Expenditures are being made for the following initiatives under the plan:
Reduce excess manufacturing capacity;
Terminate a variety of licensing and other contractual arrangements that do not deliver an adequate
level of profitability;
Eliminate product lines that do not meet required levels of profitability;
Improve supply chain performance and economics;
Implement an information technology strategy aimed at achieving operating efficiencies;
Eliminate positions at US-based headquarters locations in El Segundo, Fisher-Price and Pleasant
Company through a combination of layoffs, elimination of open requisitions, attrition and retirements;
and
Close and consolidate certain international offices.
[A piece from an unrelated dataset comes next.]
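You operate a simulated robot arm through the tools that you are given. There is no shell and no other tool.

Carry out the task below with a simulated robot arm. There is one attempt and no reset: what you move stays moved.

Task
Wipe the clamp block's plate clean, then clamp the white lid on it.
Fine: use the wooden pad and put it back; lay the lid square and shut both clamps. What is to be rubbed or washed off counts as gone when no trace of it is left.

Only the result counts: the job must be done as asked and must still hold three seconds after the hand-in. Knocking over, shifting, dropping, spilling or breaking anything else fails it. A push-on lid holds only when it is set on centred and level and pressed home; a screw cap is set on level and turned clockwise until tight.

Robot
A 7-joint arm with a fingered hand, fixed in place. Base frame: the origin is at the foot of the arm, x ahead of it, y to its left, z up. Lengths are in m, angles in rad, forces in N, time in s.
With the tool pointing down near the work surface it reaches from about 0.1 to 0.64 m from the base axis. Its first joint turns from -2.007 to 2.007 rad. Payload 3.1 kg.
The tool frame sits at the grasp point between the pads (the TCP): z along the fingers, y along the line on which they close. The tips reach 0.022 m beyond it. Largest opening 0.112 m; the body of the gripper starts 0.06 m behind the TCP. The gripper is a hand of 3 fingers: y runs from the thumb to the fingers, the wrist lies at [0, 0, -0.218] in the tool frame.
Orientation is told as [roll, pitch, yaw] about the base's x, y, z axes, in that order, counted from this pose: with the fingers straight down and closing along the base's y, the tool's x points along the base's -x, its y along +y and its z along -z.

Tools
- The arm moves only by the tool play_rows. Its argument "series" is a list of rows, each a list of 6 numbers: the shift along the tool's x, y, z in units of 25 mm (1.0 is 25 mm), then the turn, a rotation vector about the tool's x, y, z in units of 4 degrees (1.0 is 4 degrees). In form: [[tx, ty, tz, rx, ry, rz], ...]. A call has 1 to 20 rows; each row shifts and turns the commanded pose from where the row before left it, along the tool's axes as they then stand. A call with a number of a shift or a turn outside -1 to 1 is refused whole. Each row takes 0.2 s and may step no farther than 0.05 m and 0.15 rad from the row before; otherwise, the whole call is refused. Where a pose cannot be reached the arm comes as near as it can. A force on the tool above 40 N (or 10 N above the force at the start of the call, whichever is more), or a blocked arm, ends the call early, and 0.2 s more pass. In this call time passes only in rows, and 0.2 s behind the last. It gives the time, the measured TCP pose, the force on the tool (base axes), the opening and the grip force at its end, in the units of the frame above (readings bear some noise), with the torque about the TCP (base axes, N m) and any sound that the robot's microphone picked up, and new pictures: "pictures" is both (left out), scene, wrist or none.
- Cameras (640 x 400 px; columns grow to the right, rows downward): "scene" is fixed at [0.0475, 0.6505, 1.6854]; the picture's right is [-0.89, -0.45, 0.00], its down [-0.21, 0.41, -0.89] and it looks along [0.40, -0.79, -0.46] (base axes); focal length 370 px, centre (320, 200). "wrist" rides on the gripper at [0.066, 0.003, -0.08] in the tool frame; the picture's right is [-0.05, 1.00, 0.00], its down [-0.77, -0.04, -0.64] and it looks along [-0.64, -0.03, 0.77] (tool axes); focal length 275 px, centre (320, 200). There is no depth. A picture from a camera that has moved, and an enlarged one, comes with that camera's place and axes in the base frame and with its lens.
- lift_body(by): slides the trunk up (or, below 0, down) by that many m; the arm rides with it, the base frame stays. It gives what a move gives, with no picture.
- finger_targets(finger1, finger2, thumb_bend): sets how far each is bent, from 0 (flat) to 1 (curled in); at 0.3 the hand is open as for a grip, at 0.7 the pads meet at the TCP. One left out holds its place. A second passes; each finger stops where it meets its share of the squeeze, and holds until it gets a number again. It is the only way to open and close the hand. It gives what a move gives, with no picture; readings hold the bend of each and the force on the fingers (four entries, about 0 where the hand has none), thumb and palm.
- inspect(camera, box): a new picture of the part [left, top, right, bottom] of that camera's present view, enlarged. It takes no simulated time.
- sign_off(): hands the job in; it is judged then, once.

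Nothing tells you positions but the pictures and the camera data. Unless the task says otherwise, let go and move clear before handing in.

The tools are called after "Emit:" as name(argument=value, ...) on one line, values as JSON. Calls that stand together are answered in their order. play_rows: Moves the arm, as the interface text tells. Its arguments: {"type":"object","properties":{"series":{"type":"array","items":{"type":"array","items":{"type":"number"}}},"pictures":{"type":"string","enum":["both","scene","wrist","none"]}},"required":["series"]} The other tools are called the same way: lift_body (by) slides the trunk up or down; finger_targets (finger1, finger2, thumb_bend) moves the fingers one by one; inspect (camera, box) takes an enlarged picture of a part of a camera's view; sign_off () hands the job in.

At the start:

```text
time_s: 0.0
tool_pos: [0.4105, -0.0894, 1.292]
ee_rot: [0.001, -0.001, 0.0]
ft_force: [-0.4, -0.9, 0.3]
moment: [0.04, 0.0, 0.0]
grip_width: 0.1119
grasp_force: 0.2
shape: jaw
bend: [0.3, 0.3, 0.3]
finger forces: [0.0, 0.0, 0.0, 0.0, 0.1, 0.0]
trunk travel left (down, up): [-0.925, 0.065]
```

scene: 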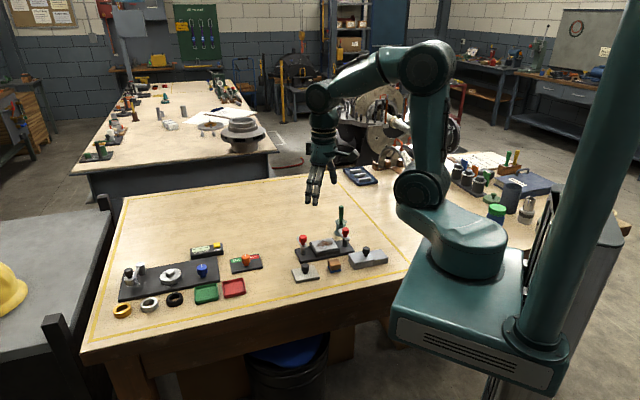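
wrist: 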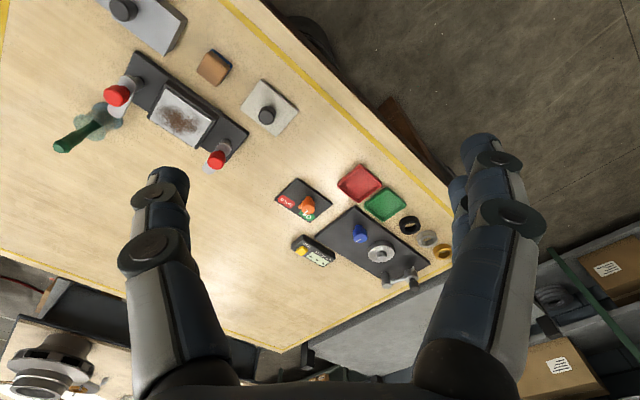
In January 2002, as part of the financial realignment plan, Mattel implemented further headcount reductions
of approximately 240 positions or 7% at its US-based headquarters locations through a combination of layoffs,
elimination of open requisitions, attrition, and retirements. Additionally, in 2002, Mattel commenced a long-term
information technology strategy aimed at achieving operating efficiencies and cost savings across all disciplines.
The program is focused on simplifying Mattel’s organization by defining common global processes based on
industry best practices, streamlining its organizational structure by eliminating redundancies, and upgrading its
systems to provide greater visibility to information and data on a global basis.
In April 2001, as part of the financial realignment plan, Mattel announced the closure of its Murray,
Kentucky, manufacturing and distribution facilities (the “North American Strategy”). Production from this
facility has been consolidated into other Mattel-owned and operated facilities in North America. Manufacturing
ceased at the Murray location at the end of May 2002.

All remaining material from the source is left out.